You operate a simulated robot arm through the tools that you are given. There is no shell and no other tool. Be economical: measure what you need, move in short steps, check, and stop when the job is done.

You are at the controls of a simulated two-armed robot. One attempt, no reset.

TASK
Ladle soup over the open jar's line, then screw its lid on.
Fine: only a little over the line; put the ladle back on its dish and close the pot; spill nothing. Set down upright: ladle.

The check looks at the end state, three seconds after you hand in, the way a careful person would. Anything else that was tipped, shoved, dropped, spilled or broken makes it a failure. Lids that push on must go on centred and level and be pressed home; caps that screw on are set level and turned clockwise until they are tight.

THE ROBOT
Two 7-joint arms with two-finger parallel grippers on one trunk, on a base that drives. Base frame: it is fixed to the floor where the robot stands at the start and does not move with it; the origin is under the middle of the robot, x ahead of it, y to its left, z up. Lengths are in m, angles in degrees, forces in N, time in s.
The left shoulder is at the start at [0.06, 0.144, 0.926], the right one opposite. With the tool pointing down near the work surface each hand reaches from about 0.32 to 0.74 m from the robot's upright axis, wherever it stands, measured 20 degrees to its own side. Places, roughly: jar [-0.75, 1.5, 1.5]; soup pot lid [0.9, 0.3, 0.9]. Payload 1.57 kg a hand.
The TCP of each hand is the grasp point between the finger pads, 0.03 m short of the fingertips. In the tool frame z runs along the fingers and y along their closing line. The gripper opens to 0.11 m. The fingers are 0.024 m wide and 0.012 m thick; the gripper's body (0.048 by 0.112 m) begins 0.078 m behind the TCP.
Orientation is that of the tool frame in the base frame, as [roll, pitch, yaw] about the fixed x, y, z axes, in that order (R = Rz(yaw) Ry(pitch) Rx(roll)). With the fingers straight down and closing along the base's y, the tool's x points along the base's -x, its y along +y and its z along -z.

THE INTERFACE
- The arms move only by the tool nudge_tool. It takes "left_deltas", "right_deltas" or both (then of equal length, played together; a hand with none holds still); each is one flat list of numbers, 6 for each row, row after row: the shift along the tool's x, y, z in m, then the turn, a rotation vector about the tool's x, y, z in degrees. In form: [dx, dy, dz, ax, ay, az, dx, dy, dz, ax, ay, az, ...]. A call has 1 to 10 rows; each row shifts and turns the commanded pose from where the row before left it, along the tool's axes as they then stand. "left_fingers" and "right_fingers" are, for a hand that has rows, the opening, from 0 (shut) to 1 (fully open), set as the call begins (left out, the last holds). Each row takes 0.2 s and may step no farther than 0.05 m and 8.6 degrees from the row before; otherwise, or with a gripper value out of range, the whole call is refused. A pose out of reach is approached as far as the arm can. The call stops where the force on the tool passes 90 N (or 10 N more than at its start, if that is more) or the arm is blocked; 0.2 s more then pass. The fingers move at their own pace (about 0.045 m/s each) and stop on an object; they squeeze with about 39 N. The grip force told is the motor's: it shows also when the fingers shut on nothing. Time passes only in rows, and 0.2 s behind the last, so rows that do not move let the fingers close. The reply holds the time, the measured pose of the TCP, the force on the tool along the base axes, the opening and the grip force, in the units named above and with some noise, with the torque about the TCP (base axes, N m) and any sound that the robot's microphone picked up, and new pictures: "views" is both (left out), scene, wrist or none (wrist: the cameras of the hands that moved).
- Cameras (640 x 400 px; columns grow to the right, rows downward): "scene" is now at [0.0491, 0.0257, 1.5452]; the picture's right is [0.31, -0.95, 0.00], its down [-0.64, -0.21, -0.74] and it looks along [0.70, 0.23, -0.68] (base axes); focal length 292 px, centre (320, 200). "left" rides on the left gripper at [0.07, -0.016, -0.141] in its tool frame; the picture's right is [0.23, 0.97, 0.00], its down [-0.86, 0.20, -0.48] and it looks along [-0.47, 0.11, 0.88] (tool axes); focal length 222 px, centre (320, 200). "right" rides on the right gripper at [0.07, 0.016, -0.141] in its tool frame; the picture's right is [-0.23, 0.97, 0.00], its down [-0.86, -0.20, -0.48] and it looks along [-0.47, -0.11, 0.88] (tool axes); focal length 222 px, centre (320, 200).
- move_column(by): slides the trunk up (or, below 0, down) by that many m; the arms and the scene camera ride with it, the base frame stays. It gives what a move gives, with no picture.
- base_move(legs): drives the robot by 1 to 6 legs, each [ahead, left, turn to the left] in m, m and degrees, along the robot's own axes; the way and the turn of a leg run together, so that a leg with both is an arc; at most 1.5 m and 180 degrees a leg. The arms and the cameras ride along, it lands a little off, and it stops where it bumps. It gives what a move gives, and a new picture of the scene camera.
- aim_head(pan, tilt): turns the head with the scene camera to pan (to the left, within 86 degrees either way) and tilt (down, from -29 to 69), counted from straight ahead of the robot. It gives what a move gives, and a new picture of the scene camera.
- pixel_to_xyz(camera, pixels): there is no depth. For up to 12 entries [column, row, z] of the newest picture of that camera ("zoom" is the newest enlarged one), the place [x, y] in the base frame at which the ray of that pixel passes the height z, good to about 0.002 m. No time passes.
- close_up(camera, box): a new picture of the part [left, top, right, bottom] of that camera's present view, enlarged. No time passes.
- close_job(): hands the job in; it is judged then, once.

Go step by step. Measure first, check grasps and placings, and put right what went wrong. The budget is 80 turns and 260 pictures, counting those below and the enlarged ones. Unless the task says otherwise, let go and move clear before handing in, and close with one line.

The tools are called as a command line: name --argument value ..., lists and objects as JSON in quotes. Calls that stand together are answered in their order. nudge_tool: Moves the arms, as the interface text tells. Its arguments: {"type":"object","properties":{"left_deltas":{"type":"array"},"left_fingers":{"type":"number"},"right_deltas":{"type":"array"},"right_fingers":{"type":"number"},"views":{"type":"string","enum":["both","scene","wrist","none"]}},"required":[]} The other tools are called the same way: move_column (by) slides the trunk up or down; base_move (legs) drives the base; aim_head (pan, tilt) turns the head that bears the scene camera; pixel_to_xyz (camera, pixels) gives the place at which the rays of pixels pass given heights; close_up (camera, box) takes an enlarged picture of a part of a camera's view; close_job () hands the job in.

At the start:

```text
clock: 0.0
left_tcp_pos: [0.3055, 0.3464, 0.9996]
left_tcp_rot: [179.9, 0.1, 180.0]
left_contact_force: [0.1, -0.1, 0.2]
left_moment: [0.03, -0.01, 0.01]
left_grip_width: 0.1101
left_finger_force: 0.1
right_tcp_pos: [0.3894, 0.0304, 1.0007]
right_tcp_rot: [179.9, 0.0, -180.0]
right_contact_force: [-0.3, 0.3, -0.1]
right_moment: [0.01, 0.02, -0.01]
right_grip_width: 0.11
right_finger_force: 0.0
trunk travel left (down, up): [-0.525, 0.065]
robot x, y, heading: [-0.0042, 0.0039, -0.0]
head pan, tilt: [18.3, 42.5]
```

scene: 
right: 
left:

● **Page text**
To test the PFA indicator, we compared the PFA with the results obtained from two binary questions asked in the survey related to lack of food available. The chi-square test showed a significant positive correlation between the questions related to food limitations with the lowest quartile class of the PFA indicator, as well as negative correlation with the highest quartile (Fig. 5).

Fig. 5

Pearson residuals visualization after chi-squared test of Potential food availability (PFA) classes vs. food insecurity survey binary questions. a Perception of lack of food in the last month, b Household members going to sleep without eating in the last month. Blue rectangles show positive significant associations, and red rectangles show negative significant associations, gray rectangles show non-significant associations

Maize is the most important food crop in the WHG. Farm households in the first two PFA classes, given their large food deficiency, will certainly need to use other livelihood activities and income sources that were not captured in the survey, to buy maize. For these two classes, the average annual household deficit to reach the 2500 kcal/day/MAE threshold is 898 kg maize per year (which is equivalent to 355 USD/year) for the NEFA class, 367 kg maize per year (equivalent to 145 USD/year) for the REFA class (1 Quetzal = 0.13 USD)(See supplemental material 1).

● **What you need to do**
1 > Set down the page text as it stands from "Maize is the" to "supplemental material 1).", and nothing more.
2 > Supply the part of the page text that comes after its last sentence.

● **Answers to the problems**
1 >
Maize is the most important food crop in the WHG. Farm households in the first two PFA classes, given their large food deficiency, will certainly need to use other livelihood activities and income sources that were not captured in the survey, to buy maize. For these two classes, the average annual household deficit to reach the 2500 kcal/day/MAE threshold is 898 kg maize per year (which is equivalent to 355 USD/year) for the NEFA class, 367 kg maize per year (equivalent to 145 USD/year) for the REFA class (1 Quetzal = 0.13 USD)(See supplemental material 1).

2 >
Food security and farm types in the WHG

When inspecting the proportion of households within each farm type that is food secure or insecure, we found that, in general, the diversified maize and diversified coffee types (DM and DC) and the specialized coffee type (SC), had a larger proportion of potential food secure households with 60%, 83% and 74% food secure households respectively. They were followed by the Diversified with Other crops (DO) type with 37% being food secure, the Specialized Maize (SM) farm households with only 21% and the Home-garden Farm type (HF) with only 11%. Supplemental material 2 shows the same representation of Fig. 4a for each farm type.

Analysis of the Pearson’s residuals of a chi-square test showed that DO, SM and NC farm households had significantly higher frequencies in the lowest and second lowest quartile classes of the PFA indicator, while SC, DC and DM had significantly higher probabilities of being in the upper two quartile classes (Fig. 6). This was closely related to the available arable land for the SC, DC and CM farm types that have above average land size and below average number of people to feed with the land available, as opposed to HF, SM, and DO that have below average land available per member of the household (see Table 2).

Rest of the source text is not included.